“Cake” is a culinary term with a long and varied history. Currently, the definition of cake is a baked flour confection with a porous texture resulting from the mixture rising during baking. It is sweetened with sugar, honey, molasses, or other products, mixed with eggs, and usually milk and fat, often butter or oil. Since their invention in the mid-nineteenth century, chemical leavening agents such as baking soda and baking powder are usually added to assist with the rising process.[1] Mary Randolph’s recipes predate these innovations. Therefore, her cake recipes rely on the leaveners available during her lifetime: yeast, pearlash, and eggs.[2]
The earliest European settlers brought cake to North America in the form of great cake, a lightly sweetened and spiced bread studded with dried fruits and nuts. Early in the eighteenth century, three new varieties of cake joined the repertoires of American bakers. Imported from Europe, plum cake, pound cake, and sponge cake expanded the possibilities for sweet baking. Plum cake, produced by beating air into butter and eggs, made fruitcakes much sweeter and richer than their yeast-raised predecessors and made the cakes popular choices for weddings and other celebrations. Pound cake relied upon the same beating technique to create a rich, light cake. A pound cake was essentially a small plum cake without dried fruit.

In American Cake, Anne Byrn dates the first American reference to Pound Cake to a 1754 recipe from Wicomico Church, Virginia.[3] The first printed reference appears in the first cookbook written and published in the United States, Amelia Simmons’ American Cookery. The name Pound Cake references the amount of each ingredient included. Pound cakes were favored not only for their taste and appearance but also for the ease of measuring ingredients since the basic recipe requires a pound each of flour, butter, eggs, and sugar. The resulting cake was large and dense, able to feed a crowd. Over time, bakers adjusted the proportions to create smaller and lighter cakes. [2]

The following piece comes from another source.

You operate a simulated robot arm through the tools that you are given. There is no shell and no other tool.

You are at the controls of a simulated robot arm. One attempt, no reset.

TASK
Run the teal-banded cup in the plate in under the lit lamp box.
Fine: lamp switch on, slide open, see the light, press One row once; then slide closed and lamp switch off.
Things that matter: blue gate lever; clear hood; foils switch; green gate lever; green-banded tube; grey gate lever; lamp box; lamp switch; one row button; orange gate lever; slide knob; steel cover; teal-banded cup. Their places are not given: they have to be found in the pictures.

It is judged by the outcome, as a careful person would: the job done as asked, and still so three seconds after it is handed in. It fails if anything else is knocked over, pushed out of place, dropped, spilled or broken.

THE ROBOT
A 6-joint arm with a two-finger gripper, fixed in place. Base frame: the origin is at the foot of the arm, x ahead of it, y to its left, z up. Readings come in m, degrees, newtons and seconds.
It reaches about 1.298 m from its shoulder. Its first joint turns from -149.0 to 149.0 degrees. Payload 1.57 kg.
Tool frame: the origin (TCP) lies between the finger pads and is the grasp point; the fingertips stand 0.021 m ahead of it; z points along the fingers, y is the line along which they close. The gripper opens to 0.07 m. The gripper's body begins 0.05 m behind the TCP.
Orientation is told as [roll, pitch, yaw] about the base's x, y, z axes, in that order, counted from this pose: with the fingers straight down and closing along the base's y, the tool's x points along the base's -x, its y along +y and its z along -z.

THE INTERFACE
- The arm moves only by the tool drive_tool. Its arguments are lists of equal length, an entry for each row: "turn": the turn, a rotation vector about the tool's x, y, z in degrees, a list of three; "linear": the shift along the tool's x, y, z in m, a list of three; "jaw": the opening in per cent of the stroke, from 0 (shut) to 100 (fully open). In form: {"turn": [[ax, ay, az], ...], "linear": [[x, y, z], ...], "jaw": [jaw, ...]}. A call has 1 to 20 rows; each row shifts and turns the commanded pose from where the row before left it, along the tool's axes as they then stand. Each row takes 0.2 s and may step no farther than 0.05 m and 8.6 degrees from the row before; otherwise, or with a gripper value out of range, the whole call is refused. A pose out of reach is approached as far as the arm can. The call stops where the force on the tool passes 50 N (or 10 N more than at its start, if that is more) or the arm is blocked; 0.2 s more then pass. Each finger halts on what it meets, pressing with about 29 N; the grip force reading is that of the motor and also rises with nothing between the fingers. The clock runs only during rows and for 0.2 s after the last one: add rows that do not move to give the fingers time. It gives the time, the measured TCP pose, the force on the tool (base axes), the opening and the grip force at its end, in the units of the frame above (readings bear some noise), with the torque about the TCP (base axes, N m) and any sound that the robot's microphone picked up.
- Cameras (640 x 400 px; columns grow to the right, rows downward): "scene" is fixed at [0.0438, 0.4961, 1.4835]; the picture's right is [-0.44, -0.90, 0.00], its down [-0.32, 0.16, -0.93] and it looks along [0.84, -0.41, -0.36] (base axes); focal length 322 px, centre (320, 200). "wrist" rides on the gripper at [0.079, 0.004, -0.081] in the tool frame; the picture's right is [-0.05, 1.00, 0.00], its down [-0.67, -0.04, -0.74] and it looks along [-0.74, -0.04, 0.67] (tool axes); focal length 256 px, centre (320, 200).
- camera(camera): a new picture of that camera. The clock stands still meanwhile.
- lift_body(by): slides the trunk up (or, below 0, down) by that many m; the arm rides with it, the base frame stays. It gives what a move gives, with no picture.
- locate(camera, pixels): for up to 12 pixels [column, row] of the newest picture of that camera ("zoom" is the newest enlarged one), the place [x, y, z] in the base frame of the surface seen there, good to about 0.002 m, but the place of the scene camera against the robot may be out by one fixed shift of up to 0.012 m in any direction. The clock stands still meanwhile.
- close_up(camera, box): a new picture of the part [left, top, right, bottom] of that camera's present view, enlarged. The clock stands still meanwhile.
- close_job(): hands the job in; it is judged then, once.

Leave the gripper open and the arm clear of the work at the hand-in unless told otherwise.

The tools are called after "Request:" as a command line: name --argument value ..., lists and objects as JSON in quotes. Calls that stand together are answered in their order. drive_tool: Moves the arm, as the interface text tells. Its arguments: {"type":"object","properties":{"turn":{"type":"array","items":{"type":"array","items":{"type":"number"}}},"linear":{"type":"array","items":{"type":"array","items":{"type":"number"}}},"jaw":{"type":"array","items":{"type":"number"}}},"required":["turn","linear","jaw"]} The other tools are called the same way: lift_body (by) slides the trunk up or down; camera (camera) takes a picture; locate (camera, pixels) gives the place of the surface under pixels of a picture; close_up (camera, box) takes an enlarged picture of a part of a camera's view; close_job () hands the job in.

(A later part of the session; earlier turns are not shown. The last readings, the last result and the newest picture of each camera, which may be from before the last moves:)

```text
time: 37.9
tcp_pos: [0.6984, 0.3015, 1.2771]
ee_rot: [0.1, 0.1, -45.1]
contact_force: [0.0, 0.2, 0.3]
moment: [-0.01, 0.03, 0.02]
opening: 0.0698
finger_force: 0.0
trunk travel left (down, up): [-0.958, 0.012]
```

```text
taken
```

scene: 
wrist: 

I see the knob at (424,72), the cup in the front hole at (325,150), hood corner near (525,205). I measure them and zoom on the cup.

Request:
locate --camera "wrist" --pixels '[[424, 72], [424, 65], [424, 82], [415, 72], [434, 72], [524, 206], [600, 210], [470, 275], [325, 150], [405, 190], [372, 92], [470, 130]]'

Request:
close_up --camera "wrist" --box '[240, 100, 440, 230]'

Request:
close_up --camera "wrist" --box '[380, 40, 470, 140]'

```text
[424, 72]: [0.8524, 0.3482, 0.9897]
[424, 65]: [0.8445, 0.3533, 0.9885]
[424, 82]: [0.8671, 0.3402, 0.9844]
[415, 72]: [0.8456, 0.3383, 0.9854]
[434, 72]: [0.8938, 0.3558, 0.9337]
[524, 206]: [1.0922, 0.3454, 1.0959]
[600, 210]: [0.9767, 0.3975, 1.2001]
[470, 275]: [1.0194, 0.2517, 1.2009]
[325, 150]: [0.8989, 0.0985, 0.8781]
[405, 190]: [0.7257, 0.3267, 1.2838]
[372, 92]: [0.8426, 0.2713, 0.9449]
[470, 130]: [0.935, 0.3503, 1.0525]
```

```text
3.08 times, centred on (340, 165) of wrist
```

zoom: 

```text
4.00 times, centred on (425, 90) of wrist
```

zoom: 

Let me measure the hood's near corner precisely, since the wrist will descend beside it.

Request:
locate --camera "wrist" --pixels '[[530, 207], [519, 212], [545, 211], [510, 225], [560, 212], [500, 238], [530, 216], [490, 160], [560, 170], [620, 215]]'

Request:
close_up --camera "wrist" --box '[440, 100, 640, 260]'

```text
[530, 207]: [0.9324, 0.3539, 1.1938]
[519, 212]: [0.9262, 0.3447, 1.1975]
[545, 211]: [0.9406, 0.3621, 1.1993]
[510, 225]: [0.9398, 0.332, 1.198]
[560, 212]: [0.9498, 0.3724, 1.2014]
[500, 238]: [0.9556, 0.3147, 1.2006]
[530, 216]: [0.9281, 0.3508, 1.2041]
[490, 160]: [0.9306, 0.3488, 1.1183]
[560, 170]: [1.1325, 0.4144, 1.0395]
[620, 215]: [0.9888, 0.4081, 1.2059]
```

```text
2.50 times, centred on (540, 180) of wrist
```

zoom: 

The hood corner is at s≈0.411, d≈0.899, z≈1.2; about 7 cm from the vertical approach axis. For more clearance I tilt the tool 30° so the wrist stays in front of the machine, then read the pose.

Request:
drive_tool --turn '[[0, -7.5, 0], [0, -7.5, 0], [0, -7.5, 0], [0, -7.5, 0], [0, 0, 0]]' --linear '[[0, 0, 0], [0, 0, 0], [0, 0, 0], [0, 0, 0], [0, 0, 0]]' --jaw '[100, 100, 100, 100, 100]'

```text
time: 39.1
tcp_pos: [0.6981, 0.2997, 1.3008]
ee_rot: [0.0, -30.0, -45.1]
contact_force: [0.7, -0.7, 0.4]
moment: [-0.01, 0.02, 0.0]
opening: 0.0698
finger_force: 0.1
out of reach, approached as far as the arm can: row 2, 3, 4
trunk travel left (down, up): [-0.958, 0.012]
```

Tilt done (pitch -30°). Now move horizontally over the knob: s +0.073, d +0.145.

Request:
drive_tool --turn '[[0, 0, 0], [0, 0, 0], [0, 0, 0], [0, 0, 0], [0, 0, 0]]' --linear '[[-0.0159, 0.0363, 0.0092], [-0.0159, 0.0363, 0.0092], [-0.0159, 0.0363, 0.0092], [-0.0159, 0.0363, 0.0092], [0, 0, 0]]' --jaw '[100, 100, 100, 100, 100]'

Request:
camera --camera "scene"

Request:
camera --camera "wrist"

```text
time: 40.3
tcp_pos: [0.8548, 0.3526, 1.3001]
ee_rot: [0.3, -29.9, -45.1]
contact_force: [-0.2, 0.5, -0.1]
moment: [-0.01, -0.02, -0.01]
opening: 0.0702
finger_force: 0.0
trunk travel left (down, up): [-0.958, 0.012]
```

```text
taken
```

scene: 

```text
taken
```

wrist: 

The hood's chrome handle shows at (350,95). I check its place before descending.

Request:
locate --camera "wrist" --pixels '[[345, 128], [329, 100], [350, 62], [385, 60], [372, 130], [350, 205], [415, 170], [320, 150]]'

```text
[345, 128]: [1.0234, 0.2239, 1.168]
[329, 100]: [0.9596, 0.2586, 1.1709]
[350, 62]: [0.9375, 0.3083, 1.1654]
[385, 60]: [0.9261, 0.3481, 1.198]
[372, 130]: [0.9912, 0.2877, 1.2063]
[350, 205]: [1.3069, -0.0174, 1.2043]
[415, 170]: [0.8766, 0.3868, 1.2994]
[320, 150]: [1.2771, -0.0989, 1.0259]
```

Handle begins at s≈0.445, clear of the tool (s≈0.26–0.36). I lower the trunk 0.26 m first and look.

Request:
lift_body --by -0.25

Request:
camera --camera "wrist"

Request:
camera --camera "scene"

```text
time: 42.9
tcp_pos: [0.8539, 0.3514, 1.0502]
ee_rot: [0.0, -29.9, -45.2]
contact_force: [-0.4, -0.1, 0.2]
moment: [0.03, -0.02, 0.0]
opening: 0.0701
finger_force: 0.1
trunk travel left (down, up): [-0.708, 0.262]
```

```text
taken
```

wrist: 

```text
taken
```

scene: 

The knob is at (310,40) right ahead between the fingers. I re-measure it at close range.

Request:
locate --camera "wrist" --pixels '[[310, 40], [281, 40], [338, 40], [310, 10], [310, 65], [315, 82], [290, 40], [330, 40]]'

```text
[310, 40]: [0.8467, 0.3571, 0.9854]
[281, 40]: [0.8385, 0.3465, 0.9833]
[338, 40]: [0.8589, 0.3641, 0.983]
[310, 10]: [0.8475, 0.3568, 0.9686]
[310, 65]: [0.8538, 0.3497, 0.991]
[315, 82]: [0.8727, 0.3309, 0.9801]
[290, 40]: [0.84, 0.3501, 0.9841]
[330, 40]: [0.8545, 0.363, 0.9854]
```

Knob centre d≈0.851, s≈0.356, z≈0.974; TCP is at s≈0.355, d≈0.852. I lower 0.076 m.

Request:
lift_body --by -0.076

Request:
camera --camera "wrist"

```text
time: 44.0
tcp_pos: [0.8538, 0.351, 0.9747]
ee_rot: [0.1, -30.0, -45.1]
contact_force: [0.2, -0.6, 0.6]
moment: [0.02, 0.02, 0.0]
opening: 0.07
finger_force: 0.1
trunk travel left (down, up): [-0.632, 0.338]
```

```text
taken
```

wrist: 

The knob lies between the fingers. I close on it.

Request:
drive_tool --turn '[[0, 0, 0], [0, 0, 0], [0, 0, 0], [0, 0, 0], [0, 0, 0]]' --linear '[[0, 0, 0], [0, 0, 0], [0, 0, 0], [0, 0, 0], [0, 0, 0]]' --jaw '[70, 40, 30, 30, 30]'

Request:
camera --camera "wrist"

Randolph’s Pound Cake relies on beaten eggs for leavening, much like Simmons’ first recipe. Since the yolks and whites are not beaten separately in this recipe, the resulting cake is quite dense but still a delicious accompaniment to fresh fruit and whipped cream. Simmons’ second recipe, “Another (called) pound Cake,” using creamed butter and sugar along with whipped egg whites would create a lighter cake more familiar to present-day pound cake enthusiasts, however, with considerably more work to cream the butter and whip the egg whites by hand.
Pound Cake
Mary Randolph, The Virginia Housewife (1838), p. 133.
Adapted by RA Snell
Ingredients
- ½ lb unsalted butter (two sticks or one cup)
- ½ lb flour, sifted
- ½ lb granulated sugar
- 6 eggs, beaten until frothy
- ½ tsp lemon zest
- ¼ tsp nutmeg
- 1 tsp vanilla
Method
1. Preheat the oven to 325°.
2. Beat the butter until creamy.
3. Fold into the butter half the flour, half the sugar, and half the eggs. Repeat with the remaining flour, sugar, and eggs.
4. Gently mix in the lemon zest, nutmeg, and vanilla.
5. Pour the batter into a greased loaf pan or bundt pan.
6. Bake 35-45 minutes until a cake tester inserted in the center comes out clean. Cool for ten minutes on a wire rack, remove cake and place on the rack until thoroughly cooled.
Yield: 10-12 servings
To serve: This cake is delicious plain but can also be iced with a simple icing made from confectioner’s sugar, milk, and lemon zest.
Sources
Kate Williams, “How pound cake became a southern classic,” Southern Kitchen 23, Jan. 2018, https://www.southernkitchen.com/articles/eat/heres-how-pound-cake-became-a-classic-cake-that-anyone-can-bake (accessed 19 Aug. 2021).
[1] Alan Davidson, The Penguin Companion to American Food and Drink (New York: The Penguin Group, 1999, 2002), 147.
[2] The first chemical leavener, pearlash, stemmed from the Native American technique of combining potash, produced by leaching wood ashes, with cornmeal. This process, called nixtamalization, created an alkaline solution that released amino acids and niacin in the grain, making the resulting product more nutritious, although this was unknown at the time. Since corn will not react with yeast, the potash provided a small amount of leavening. Innovative American cooks developed a concentrated form of potash called pearlash that, when combined with an acidic substance like sour milk, citrus, or molasses, would create a quick and reliable leavening agent. Simmons’s American Cookery contains the first printed references to this ingredient in two cookie recipes.
[3] Anne Byrn, American Cake (New York: Rodale Press, 2016).
[4] Stephen Schmidt, “Cakes” in Andrew F. Smith, ed., The Oxford Companion to American Food and Drink (Oxford and New York: Oxford University Press, 2007), 83; Davidson, The Penguin Companion to American Food and Drink, 146-148; Nicola Humble, Cake: A Global History (London: Reaktion Books Ltd., 2010), 12-24.